Millies, Sebastian wrote:
Hi there,

I am going back to an old discussion we had in December, and
which I've just had occasion to revisit.

I wonder if I'm reading too much into the following statement
of Simon Nash's:

-----Original Message-----
From: Simon Nash [mailto:[email protected]]
Sent: Friday, December 10, 2010 10:21 AM
To: [email protected]
Subject: Re: Elementary question about Scopes

[snip]
 With COMPOSITE scope, the SCA runtime
can control the creation and lifetime of the COMPOSITE instance rather
than being at the mercy of what the JVM does.  If the domain is entrely
contained within a single JVM, this distinction may not be important.
For other scenarios such as a server cluster or a distributed domain,
there will be multiple Java instances of the same SCA COMPOSITE-scoped
object, with updates coordinated by the SCA runtime. it is essential
that
the SCA runtime has the ability to manage this situation and give all
the JVMs the appearance of a single shared COMPOSITE-scoped object even
though the actual physical reality might be somewhat different.

Now, I've just finished coding a COMPOSITE scoped component that is
supposed to serve as a sort of global registry for some kinds of
objects (somewhat akin to a server that would coordinate locks on
business objects). This component also contains some rather fine-grained
synchronization on internal data structures for optimized concurrency.

I wonder how the SCA runtime would be able to "coordinate updates" in
view of this. Can I (should I?) ensure that it is really ALWAYS THE
SAME INSTANCE of the component that requests are directed to, even in a
cluster?

I am also not clear about how distributed domains come into the picture.
I had thought the point of a distributed domain was to have several DIFFERENT
composites run in the same domain in different JVMs, even on different servers.
Simon's message makes it sound as if I would distribute the SAME component
over several JVMs.

-- Sebastian


According to the SCA-J specification:

 Where an implementation is used by a "domain level component", and the
 implementation is marked "Composite" scope, the SCA runtime MUST ensure
 that all consumers of the component appear to be interacting with a
 single runtime instance of the implementation. [JCA20004]

 Where an implementation is marked "Composite" scope and it is used by a
 component that is nested inside a composite that is used as the implementation
 of a higher level component, the SCA runtime MUST ensure that all consumers of
 the component appear to be interacting with a single runtime instance of the
 implementation. There can be multiple instances of the higher level component,
 each running on different nodes in a distributed SCA runtime. [JCA20008]

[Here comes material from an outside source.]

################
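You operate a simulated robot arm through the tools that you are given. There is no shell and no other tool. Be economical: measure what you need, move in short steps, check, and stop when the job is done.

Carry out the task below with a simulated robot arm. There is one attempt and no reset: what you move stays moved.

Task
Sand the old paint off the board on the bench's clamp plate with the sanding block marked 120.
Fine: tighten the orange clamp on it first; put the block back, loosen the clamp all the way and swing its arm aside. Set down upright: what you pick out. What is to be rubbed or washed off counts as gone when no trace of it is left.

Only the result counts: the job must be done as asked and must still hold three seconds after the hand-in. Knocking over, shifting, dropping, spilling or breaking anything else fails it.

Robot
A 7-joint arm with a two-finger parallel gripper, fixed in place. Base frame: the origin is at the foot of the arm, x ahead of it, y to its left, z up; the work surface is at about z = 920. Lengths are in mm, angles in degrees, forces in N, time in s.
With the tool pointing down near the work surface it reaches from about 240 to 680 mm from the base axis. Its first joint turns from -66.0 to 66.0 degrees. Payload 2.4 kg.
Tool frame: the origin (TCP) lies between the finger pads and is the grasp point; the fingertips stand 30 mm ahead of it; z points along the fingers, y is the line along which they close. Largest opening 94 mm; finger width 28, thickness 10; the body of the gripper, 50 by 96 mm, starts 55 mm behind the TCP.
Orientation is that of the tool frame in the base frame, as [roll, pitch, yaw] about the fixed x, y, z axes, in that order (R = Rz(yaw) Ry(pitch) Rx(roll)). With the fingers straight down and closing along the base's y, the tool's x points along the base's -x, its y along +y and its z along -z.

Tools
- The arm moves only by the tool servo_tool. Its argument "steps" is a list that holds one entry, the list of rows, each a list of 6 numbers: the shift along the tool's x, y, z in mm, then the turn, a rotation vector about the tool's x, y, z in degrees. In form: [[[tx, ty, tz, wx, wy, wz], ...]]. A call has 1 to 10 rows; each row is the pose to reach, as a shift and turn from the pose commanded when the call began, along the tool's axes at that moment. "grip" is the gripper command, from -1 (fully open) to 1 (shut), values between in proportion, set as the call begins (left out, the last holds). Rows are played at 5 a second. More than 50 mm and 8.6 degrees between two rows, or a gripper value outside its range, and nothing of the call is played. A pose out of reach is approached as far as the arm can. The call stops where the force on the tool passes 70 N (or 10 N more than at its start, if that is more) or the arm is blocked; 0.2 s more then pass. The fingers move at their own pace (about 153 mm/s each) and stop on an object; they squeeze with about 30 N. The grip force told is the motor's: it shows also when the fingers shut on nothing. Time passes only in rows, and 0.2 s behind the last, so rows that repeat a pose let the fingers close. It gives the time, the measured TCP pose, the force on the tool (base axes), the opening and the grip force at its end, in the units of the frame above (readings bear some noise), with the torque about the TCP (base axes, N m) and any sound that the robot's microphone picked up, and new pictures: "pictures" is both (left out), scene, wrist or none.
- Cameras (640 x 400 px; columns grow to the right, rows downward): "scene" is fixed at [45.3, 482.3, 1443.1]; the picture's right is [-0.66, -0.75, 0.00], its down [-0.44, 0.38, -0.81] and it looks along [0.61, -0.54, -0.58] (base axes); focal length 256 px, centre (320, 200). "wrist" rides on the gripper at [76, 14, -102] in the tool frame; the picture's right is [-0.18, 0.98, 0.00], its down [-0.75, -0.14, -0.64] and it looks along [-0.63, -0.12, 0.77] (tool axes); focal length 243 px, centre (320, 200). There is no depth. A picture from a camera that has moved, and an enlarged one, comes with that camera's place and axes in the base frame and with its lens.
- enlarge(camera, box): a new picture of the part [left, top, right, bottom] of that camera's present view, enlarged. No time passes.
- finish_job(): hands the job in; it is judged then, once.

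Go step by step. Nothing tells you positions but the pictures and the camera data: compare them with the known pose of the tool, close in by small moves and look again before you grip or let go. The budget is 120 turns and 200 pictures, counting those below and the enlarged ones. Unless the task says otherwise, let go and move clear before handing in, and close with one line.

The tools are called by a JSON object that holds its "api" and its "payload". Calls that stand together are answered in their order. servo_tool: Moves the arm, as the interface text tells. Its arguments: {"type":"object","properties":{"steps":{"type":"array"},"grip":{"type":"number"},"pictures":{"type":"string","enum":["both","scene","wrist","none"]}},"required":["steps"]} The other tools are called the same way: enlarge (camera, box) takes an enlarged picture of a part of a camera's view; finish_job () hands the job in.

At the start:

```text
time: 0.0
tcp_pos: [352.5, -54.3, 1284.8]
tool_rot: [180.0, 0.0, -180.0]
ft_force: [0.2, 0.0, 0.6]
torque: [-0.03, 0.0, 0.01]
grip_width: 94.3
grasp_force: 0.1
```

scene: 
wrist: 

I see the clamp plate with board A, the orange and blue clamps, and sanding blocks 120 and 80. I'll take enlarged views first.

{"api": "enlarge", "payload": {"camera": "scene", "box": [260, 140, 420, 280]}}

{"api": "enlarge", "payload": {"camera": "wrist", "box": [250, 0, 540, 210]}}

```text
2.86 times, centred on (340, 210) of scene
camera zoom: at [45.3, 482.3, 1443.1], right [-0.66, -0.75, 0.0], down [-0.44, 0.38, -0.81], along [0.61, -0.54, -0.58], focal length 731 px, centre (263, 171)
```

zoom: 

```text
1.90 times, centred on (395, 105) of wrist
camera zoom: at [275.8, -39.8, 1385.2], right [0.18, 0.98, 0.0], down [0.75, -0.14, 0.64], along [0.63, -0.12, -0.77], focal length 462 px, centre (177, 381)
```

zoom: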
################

 The SCA runtime can exploit shared state technology in combination with other
 well known high availability techniques to provide the appearance of a single
 runtime instance for consumers of composite scoped components.

The key phrases here are "...appear to be interacting with a single runtime
instance..." and "...provide the appearance of a single runtime instance..."

The current Tuscany implementation uses a single runtime instance.  However,
the SCA-J specification permits the use of multiple instances as long as the
appearance of using a single instance is maintained.  This means that you can
safely write code that assumes a single instance, as any SCA implementation
that uses multiple instances would need to fully emulate the appearance of
having a single instance with respect to any code that you have written.